__LISTING__:
----------------------------------------
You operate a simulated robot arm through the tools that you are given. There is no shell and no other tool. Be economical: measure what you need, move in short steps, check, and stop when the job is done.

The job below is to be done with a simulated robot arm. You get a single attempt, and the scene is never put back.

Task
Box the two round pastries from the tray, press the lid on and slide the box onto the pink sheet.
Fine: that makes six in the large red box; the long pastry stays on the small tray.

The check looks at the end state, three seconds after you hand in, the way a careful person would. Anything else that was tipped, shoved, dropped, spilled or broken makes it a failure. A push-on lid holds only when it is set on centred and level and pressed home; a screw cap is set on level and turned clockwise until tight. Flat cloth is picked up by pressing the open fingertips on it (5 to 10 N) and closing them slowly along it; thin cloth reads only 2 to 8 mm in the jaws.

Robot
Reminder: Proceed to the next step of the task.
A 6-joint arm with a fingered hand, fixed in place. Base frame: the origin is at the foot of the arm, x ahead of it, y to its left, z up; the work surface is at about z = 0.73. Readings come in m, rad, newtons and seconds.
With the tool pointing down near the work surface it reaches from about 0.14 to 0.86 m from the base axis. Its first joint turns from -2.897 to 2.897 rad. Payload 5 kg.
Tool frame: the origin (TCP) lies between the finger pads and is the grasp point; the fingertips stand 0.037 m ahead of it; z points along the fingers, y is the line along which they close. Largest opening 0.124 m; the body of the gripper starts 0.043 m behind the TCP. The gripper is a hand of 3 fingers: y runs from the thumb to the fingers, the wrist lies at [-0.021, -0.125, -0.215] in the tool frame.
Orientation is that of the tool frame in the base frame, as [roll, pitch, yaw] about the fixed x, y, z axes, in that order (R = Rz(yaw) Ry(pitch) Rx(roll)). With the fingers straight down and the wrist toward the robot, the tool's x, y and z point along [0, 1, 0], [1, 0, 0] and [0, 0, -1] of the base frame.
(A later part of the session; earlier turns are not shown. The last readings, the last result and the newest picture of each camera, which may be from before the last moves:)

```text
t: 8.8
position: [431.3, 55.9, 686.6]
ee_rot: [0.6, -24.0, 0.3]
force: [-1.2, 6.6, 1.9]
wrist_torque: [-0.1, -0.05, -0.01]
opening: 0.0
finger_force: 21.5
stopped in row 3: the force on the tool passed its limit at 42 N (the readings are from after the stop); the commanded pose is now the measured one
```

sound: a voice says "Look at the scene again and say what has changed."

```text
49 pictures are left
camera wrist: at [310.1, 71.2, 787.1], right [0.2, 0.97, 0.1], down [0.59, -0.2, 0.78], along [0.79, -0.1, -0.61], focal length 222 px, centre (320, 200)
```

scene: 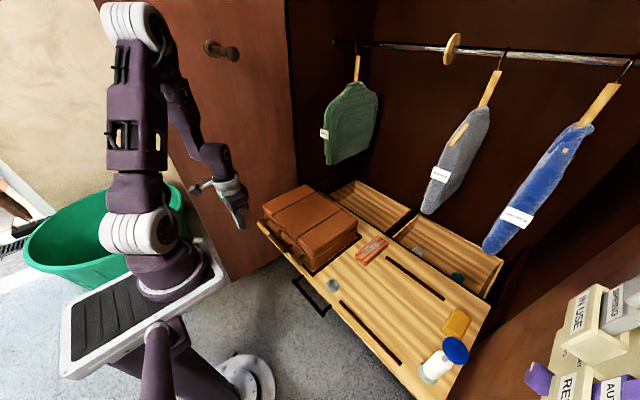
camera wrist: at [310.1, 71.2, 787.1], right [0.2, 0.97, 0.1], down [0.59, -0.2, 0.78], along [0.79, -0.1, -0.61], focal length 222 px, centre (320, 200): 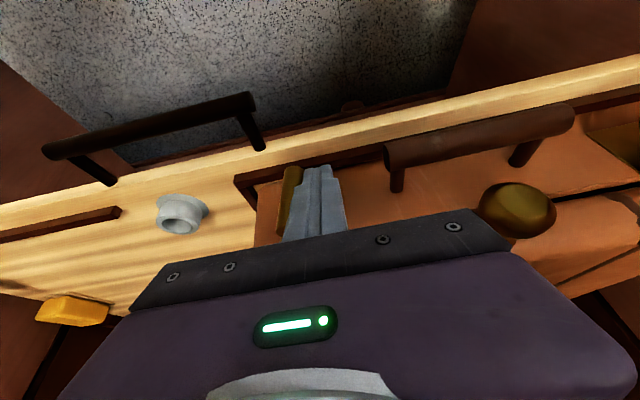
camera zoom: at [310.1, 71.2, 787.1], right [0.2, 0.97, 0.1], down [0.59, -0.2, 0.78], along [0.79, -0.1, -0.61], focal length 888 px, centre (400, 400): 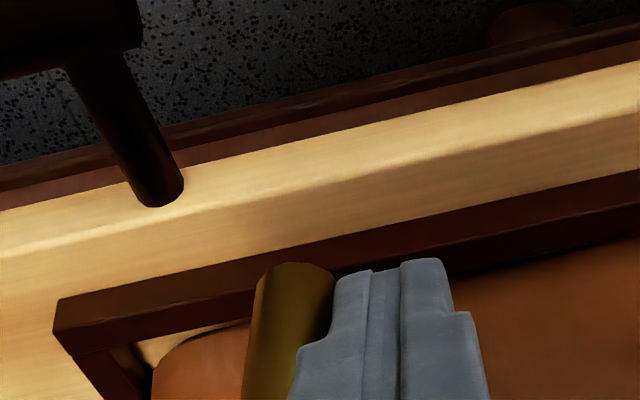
----------------------------------------
__TEXT SHOWN__:
Your lordship the ex-parte applicant sought the intervention of the honourable court because he felt that the due process was not followed during the hearing of his appeal to the minister. He felt that the arbiter was biased and he was hell bent to assist the Interested Party get his land. Your honour he has sworn an affidavit decrying the arbiters refusal of him to adduce evidence by calling his witnesses. The arbiter himself was the area D.O who had been delegated the power to hear the case by the minister. It is the ex-parte applicant’s view that a delegated power/duty cannot be re-delegated to a third person. That is abuse of the delegated powers.
In this case the D.C delegated his powers delegated to him by the minister to the D.O. This explains the fiasco during the hearing as the D.O failed to analyse the evidence, or interrogate the proceedings in the committee in order for him to make a reasoned judgment on appeal level. It is our submissions that the ex-parte applicant having won all the cases at the committee level there is no way he should have lost at appeal.
Your honour a judicial review application is an application to challenge the process rather than the merit. I wish to submit that this appeal ought to be heard by a qualified person who is independent and who is conversant with analysis of evidence.
All the parties to the dispute must be given opportunity to call all the evidence in their possession before they are condemned or otherwise. These are our humble submissions.
DATED AT MERU THIS 22ND DAY OF MAY 2018
FOR: L.KIMATHI KIARA & CO. ADV
FOR THE EX-PARTE APPLICANT
8. The Respondents’ written submissions are reproduced herebelow:
RESPONDENTS’ SUBMISSIONS
May it please your Lordship.
We submit on behalf of the Respondents as herein below.
The ex-parte applicant filed the notice of motion, dated 29th August, 2017 seeking for order of certiorari to quash the ruling of the 1st respondent made on 27. 7.2017 in appeal No. 141/2017 in respect to LR. NO. 2340 Gatunga Adjudication Section.
----------------------------------------
__REQUIRED WORK__:
**1)** Pull out the sentences of the text shown that run from "In this case" through "lost at appeal." and give them unchanged.
**2)** Continue the text shown from where it stops.

__RESPONSES TO THE EXERCISE__:
**1)**
In this case the D.C delegated his powers delegated to him by the minister to the D.O. This explains the fiasco during the hearing as the D.O failed to analyse the evidence, or interrogate the proceedings in the committee in order for him to make a reasoned judgment on appeal level. It is our submissions that the ex-parte applicant having won all the cases at the committee level there is no way he should have lost at appeal.

**2)**
Your Lordship, this matter was directed to be heard by oral evidence (sic) the ex-parte applicant and the interested party tendered their evidence in court. It is our submission that from the evidence of the interested party during the hearing the decision made on 27. 7.2017 (sic) was just, fair and was done in accordance with the law.
Your Lordship, we pray that you do dismiss the notice of motion dated 29th August, 2017 with costs to the respondent. In the alternative we pray that the matter be submitted back for hearing by the minister on the appeal.
This is our humble submissions and prayer. We so pray.
Much obliged.
DATED AT MERU THIS 2ND DAY OF JULY, 2018
J. M. KIONGO
SENIOR LITIGATION COUNSEL
FOR:HON. ATTORNEY GENERAL &
DEPARTMENT OF JUSTICE
9. I have considered the pleadings, the evidence and the submissions proffered by the parties in support of their veritably and diametrically incongruent assertions.
10. I find that the respondent’s oral evidence that she had occupied the suit land since 1973 and that her children were born and brought up on the suit land was not in any meaningful way controverted by the ex-parte applicant. It is also congruent with the findings made by the presiding officer who made the minister’s decision.
11. Inter alia, the findings contained in the minister’s decision were:
a) The respondent had lived on the suit land before the ex-parte applicant came to claim her land in the year 2005.
b) The plaintiff was registered as owner of the suit land before the ex-parte applicant came to lay his claim upon it and had a registration booklet which proved her registration whereas the ex-parte applicant had no such booklet.
c) The minister found that the ex-parte applicant’s claim that the respondent was registered as owner of the land because the respondent’s brother Njeru M’Takaichu was chairman of the land committee fallacious. He found that the respondent was born in Kireria in Nkondi, far from the apposite adjudication section. He further found that the respondent’s brothers were Nyaga, Karugi and Kithaka. He also found that the Land Committee chairman was born in Kagochwani and was in no way related to the plaintiff.
d) He found that even though the ex-parte applicant had claimed that he had a home on parcel 2340, on cross-examination, he recanted that claim.
12. During cross-examination by the Interested Party, the ex-parte applicant had agreed that parcel No. 2340 belonged to the Interested Party and that it had been allocated to her by the land committee.
13. It should be noted that it is the ex-parte applicant’s advocate who moved the court to hear the application orally because he felt that the Interested Party was a lay and uneducated person.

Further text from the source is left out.